▶ [DO THIS]:
List all lines of the data that include the string "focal".

▶ [INFORMATION SUPPLIED]:
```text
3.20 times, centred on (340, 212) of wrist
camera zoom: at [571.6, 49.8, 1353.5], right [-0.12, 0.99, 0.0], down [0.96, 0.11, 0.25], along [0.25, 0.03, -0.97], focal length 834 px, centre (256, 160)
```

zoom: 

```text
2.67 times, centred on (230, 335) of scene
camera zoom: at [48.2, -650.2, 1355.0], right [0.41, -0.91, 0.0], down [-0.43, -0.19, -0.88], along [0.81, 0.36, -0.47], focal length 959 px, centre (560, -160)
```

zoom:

▶ [RESULT OF THIS EXERCISE]:
camera zoom: at [571.6, 49.8, 1353.5], right [-0.12, 0.99, 0.0], down [0.96, 0.11, 0.25], along [0.25, 0.03, -0.97], focal length 834 px, centre (256, 160)
camera zoom: at [48.2, -650.2, 1355.0], right [0.41, -0.91, 0.0], down [-0.43, -0.19, -0.88], along [0.81, 0.36, -0.47], focal length 959 px, centre (560, -160)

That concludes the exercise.